Revista Cultura y Ocio
Los grandes innovadores, quienes roturan caminos, quienes abren vías nuevas para el progreso de la Humanidad, a menudo tienen que resignarse al pago de unos aranceles escandalosos por su intrepidez. Esto lo sabe de sobra Rivière, el viejo controlador aéreo que organiza y mantiene los vuelos nocturnos postales. Varios pilotos a sus órdenes tienen que atravesar horas de oscuridad, en medio de condiciones climáticas adversas, para que se pueda ir consolidando un servicio que él considera “cargado de futuro”, como el arma poética de Celaya. Esa convicción no le impide, no obstante, sentirse abrumado por el dolor cuando la vida de alguno de ellos se pierde en medio de la noche. Rivière sabe que su piloto ha dejado viuda, ilusiones, quizá hijos; pero también sabe que ese tributo resulta imprescindible.A los ojos de los demás, Rivière es un hombre estricto, áspero, que aplica el reglamento de una manera inmisericorde, pero quizá no se dan cuenta de que si flaqueara en esa firmeza se producirían muchos más fallos en el servicio y jamás se establecería un auténtico correo nocturno, del que él se erige en “único defensor” (p.80) en medio del escepticismo general.Esta dura pero espléndida novela de Antoine de Saint-Exupéry presenta (en la edición que he manejado, vertida al español por J. Benavent) varios detalles penosos. El primero es la utilización de sintagmas erróneos del tipo “delante suyo” (p.50) o “debajo suyo” (p.98).

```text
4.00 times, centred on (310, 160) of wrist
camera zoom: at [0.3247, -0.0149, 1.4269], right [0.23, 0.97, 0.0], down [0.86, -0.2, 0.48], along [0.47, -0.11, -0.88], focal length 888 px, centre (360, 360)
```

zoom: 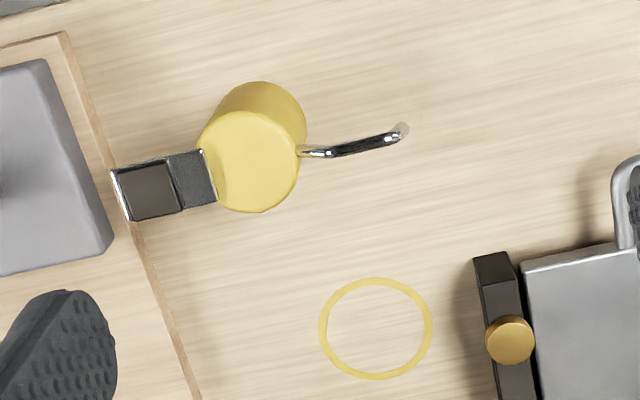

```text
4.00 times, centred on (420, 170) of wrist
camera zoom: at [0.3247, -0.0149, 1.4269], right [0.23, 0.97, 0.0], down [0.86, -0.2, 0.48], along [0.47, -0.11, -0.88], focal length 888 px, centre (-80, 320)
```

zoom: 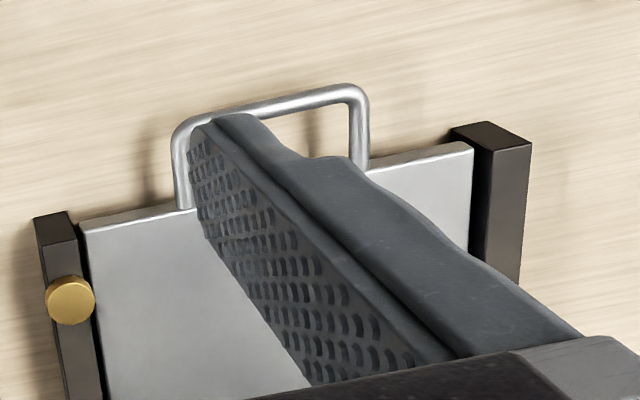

Y el segundo es la obcecación que presenta a la hora de traducir la palabra “essence”, que siempre vierte como “esencia”, en lugar del adecuado “gasolina”.Pero ni siquiera esos defectos empañan la fuerza, el vigor narrativo, la hondura psicológica de los personajes del malogrado Antoine de Saint-Exupéry, a quien también se tragó el mar cuando viajaba en su avión.
Grande.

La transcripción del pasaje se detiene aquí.